Begin
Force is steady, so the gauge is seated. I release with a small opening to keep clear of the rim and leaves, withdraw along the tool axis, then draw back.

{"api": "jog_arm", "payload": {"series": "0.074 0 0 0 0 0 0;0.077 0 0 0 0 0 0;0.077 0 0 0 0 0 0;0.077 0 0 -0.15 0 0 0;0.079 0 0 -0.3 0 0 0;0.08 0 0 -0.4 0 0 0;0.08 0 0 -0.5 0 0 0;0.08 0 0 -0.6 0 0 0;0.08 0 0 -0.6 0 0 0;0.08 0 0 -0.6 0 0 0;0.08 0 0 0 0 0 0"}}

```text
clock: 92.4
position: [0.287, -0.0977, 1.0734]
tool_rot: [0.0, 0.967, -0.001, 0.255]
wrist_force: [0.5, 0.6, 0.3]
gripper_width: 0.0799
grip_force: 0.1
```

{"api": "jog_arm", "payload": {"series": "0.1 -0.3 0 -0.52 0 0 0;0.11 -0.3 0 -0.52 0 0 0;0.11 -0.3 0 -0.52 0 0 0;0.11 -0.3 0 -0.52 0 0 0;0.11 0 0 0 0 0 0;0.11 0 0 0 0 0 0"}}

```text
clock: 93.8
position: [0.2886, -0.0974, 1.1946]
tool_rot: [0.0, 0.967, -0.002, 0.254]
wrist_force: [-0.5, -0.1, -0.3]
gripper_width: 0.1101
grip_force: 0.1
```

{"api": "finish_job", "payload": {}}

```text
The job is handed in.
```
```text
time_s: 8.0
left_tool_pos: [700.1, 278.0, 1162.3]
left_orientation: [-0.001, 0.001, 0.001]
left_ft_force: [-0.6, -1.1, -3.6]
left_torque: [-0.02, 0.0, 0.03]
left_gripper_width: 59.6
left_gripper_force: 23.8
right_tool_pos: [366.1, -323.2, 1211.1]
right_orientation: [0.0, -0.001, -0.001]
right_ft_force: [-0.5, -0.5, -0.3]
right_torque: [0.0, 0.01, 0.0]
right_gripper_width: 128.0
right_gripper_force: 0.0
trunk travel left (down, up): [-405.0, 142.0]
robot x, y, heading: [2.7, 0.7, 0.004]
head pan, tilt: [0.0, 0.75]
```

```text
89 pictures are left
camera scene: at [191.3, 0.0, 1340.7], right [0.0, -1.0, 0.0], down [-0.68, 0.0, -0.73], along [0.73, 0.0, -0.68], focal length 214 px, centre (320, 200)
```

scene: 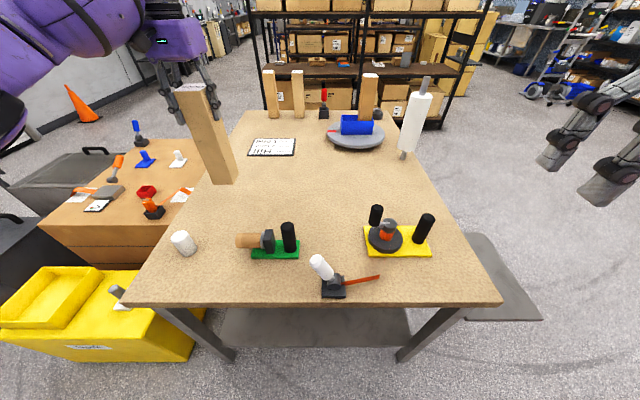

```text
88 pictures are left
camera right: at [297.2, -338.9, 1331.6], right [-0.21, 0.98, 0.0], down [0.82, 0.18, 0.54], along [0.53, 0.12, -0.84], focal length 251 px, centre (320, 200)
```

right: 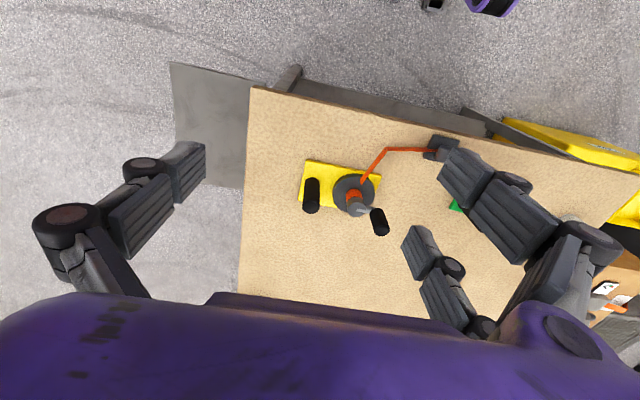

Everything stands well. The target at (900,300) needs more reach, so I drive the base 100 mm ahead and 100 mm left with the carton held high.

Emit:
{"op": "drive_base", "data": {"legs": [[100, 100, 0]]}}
End
Begin
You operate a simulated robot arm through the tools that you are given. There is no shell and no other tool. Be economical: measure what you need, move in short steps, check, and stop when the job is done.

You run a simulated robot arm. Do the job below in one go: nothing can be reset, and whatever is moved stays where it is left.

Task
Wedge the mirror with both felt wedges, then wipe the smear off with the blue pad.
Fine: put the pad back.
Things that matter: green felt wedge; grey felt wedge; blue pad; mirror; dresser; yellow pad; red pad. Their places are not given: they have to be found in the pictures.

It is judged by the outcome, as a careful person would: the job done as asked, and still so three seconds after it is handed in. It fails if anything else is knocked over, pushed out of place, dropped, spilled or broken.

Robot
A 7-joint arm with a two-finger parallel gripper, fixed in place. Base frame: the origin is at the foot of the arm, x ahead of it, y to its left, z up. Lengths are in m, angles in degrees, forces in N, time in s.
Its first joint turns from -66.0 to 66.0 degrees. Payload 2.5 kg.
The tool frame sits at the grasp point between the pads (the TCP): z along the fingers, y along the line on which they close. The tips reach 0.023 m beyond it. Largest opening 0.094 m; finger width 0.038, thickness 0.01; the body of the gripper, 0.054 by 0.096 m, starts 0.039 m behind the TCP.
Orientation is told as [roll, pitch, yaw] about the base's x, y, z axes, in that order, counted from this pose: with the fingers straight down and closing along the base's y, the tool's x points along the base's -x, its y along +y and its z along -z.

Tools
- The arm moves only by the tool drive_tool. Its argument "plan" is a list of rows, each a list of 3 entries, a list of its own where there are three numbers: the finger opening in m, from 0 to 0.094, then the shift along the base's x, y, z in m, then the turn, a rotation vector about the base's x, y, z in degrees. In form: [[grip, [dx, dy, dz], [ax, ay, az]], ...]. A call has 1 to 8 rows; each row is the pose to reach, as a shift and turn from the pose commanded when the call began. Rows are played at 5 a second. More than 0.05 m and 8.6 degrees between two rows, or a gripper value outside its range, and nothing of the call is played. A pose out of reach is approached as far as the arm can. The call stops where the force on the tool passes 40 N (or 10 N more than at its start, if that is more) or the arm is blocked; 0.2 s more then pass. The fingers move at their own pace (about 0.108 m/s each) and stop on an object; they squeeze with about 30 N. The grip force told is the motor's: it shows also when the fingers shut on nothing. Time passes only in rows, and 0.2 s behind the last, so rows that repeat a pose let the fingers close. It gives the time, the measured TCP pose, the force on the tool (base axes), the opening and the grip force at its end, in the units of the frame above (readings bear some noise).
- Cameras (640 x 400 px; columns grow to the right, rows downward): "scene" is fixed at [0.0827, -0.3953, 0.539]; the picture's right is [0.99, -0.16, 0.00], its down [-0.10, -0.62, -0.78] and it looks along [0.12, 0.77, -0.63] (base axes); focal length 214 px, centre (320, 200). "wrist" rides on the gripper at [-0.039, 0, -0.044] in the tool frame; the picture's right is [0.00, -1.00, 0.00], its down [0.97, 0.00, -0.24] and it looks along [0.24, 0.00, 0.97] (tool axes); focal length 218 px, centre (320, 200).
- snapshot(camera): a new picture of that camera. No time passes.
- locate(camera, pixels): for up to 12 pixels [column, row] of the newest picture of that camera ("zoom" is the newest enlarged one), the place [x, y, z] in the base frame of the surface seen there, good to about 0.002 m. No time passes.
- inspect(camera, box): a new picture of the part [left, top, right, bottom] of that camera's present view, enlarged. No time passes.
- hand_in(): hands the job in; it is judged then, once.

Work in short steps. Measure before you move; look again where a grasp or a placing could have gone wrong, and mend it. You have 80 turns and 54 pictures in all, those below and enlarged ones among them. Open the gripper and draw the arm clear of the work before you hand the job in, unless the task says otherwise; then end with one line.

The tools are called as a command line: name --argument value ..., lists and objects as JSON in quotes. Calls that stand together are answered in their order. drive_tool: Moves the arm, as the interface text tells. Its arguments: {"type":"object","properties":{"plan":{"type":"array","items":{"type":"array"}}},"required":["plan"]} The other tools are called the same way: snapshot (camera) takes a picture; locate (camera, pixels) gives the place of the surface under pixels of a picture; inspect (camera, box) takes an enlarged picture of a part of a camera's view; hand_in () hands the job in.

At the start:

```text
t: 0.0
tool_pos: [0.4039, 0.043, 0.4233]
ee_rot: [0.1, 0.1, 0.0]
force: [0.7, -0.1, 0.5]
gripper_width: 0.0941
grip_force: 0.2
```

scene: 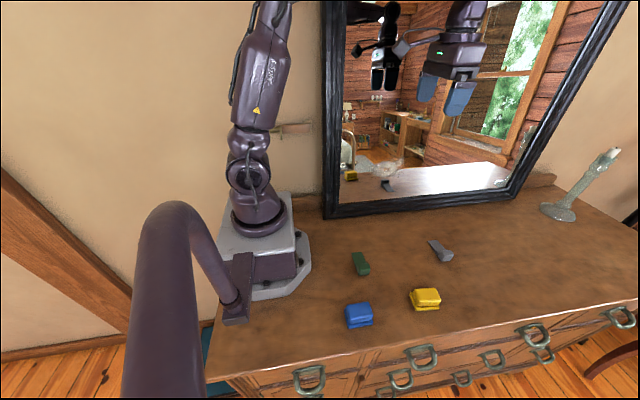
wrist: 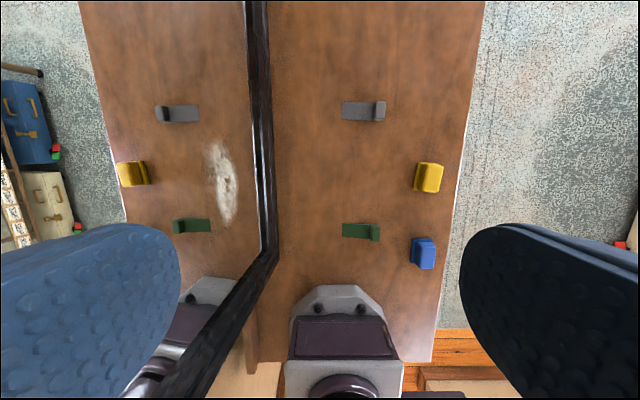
End
*THE REQUEST:* Find how many lines include the string "short" and report that number alone.

*EXERCISE OUTPUT:* 2